Another personal tragedy occurred in late March 1901, when Bierce’s son Leigh died of pneumonia in New York. Bierce was shocked and sickened to have outlived two of his three children.

Bierce spent the autumn of 1903 in West Virginia, surveying the ground he had known as a young soldier. In a life that felt increasingly empty, the old sites filled him with welcome emotion.

On April 27, 1905, his wife Mary died of heart failure in Los Angeles. Just a few months earlier she had sued for divorce, perhaps believing that Bierce wanted to remarry in Washington. He never did.

He ceased to write for Hearst entirely in 1909, when he began to arrange his Collected Works, an uneven, twelve-volume collection published between 1909 and 1912 by the Neale Publishing Company.

   

Having reached the end of his literary career, and feeling the need for change and adventure, Bierce made plans to leave Washington for good. His letters to family and associates suggest that he was seeking an end in revolutionary Mexico. Famously, he wrote to his niece that it would be "a pretty good way to depart this life" to be "stood up against a Mexican stone wall and shot to rags."

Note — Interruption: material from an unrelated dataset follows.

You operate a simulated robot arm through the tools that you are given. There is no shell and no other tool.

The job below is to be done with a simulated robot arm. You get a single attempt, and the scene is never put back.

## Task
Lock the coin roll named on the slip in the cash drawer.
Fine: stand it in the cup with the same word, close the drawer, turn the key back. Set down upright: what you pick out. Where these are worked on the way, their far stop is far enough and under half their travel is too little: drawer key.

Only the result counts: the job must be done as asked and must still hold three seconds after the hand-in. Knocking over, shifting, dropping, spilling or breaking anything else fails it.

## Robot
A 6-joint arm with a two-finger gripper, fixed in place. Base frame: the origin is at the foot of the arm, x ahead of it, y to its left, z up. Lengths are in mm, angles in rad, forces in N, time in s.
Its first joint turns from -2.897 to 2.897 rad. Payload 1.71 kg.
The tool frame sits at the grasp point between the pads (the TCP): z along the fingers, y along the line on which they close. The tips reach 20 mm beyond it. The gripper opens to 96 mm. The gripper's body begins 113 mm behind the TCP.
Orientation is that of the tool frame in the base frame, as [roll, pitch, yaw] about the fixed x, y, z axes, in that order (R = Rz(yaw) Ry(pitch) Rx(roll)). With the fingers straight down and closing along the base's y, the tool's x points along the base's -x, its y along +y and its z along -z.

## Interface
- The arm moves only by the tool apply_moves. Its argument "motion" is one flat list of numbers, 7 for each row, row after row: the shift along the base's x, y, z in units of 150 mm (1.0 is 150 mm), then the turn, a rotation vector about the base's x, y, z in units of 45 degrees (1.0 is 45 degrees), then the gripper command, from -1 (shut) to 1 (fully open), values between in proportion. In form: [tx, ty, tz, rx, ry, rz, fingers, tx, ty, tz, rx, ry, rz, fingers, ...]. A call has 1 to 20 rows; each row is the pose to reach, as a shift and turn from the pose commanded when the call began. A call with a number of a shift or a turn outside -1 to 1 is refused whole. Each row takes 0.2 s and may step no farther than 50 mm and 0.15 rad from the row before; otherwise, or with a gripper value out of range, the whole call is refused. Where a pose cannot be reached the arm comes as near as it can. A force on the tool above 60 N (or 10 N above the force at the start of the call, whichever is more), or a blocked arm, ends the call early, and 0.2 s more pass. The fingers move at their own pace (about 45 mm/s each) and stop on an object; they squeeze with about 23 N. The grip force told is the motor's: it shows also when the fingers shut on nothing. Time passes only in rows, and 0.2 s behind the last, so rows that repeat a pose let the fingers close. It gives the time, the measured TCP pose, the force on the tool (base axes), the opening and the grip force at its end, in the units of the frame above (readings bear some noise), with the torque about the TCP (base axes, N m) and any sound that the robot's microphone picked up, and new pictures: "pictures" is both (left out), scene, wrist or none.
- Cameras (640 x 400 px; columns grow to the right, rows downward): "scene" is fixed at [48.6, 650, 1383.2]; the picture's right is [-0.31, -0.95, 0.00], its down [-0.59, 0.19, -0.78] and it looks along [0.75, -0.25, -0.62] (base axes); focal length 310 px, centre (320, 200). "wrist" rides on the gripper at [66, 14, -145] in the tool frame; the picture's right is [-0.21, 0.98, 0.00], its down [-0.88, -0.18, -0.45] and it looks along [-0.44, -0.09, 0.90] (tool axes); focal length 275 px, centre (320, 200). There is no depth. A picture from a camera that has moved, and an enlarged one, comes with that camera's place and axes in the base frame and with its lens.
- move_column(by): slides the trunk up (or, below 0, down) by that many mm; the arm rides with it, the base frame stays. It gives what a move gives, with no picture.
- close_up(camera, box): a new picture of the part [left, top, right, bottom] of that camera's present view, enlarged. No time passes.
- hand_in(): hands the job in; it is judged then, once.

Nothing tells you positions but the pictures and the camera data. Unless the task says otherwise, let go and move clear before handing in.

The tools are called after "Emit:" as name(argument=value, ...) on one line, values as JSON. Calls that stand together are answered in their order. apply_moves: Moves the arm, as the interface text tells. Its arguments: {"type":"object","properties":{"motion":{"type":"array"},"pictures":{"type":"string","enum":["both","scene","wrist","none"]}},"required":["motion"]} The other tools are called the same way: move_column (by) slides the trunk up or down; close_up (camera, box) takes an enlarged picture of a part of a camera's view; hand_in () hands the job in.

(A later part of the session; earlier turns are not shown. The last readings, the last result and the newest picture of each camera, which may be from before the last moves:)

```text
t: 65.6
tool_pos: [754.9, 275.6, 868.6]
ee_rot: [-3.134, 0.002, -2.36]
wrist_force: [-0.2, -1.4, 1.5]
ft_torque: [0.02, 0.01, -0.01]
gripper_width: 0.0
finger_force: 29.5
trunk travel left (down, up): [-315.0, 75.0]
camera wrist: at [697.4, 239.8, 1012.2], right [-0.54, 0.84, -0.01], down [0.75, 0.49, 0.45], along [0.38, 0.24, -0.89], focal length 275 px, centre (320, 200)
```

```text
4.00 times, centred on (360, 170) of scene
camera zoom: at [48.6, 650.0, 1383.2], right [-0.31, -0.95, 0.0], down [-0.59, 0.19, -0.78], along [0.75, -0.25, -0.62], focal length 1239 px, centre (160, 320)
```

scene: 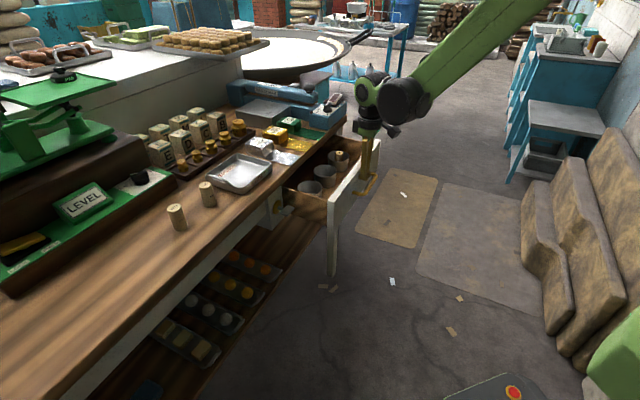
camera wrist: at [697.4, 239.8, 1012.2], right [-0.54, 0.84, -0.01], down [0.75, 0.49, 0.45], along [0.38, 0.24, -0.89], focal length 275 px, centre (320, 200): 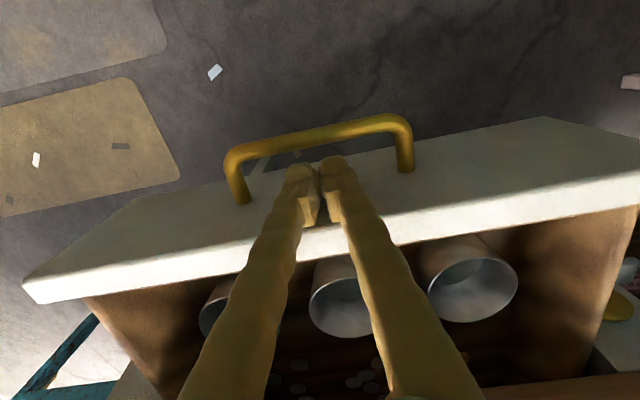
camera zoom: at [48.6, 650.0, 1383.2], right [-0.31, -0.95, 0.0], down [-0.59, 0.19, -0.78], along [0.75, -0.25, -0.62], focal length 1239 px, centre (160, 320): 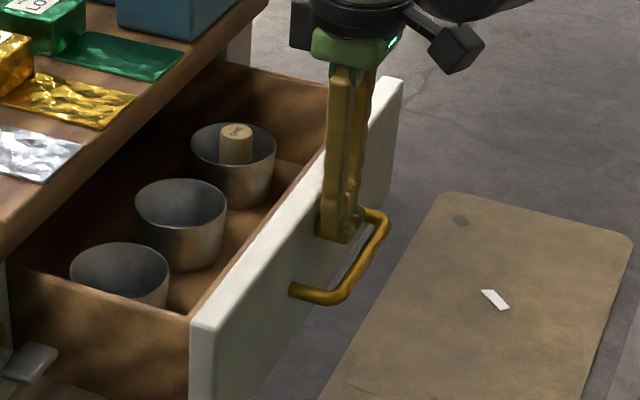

In the fall of 1913, while en route to El Paso, Bierce paid final respects to a number of his old Civil War battlefields. He passed over the Mexican border in late autumn, and wrote one last letter from Chihuahua on December 26. He ended by remarking, "As to me, I leave here tomorrow for an unknown destination." Thereafter, Bierce disappeared. Despite the many rumors and hypotheses concerning his death, nothing substantial is known of his final days.